> [What the task requires] Gather all lines in the data that hold the string "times".

--

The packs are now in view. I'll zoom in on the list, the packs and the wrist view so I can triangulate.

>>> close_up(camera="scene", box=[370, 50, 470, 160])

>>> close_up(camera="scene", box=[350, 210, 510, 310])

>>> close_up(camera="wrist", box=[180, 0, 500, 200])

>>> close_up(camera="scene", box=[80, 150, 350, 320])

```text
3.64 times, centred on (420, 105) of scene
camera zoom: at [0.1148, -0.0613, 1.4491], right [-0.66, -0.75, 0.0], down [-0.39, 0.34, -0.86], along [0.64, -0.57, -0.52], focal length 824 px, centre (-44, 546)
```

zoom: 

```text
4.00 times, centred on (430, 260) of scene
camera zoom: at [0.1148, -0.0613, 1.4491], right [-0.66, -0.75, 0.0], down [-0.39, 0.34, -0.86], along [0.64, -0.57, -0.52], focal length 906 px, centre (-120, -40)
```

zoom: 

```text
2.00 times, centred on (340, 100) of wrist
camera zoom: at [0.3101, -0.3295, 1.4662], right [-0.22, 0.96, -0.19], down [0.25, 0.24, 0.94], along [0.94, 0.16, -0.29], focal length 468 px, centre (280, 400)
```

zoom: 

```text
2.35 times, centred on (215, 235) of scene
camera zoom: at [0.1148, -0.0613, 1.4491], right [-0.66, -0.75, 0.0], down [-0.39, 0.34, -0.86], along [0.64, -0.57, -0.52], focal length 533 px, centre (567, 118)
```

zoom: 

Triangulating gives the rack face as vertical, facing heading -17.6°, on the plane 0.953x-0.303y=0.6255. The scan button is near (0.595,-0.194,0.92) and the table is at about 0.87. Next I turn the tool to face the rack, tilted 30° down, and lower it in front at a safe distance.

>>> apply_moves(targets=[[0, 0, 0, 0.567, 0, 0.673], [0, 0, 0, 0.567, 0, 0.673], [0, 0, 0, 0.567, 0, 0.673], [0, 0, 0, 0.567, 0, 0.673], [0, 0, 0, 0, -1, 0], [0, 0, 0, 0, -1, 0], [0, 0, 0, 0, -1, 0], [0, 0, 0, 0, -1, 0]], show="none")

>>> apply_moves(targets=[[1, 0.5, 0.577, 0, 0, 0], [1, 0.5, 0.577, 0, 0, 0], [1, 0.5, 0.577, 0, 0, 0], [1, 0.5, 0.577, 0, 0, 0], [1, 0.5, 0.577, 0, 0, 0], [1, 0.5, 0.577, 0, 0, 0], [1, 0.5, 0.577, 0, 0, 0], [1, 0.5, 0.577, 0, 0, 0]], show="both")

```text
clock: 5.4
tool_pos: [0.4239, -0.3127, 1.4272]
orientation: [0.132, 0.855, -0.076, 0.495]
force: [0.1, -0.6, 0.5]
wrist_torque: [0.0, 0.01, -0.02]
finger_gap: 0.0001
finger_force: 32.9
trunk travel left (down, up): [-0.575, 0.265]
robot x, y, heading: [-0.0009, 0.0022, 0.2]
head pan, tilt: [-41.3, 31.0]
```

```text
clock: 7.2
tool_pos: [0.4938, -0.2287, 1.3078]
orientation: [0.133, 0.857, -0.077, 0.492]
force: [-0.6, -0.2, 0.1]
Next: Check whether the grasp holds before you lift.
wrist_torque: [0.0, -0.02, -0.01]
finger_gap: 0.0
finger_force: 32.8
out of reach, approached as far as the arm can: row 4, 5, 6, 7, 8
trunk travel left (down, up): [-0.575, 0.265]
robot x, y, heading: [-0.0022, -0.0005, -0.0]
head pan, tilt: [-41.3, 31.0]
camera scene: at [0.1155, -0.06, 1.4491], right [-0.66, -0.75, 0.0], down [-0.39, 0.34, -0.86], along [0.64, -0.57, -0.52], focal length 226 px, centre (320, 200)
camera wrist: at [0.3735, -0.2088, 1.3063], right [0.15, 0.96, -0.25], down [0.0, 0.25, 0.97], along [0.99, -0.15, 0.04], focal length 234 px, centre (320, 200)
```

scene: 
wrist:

--

> [Full solution]
3.64 times, centred on (420, 105) of scene
4.00 times, centred on (430, 260) of scene
2.00 times, centred on (340, 100) of wrist
2.35 times, centred on (215, 235) of scene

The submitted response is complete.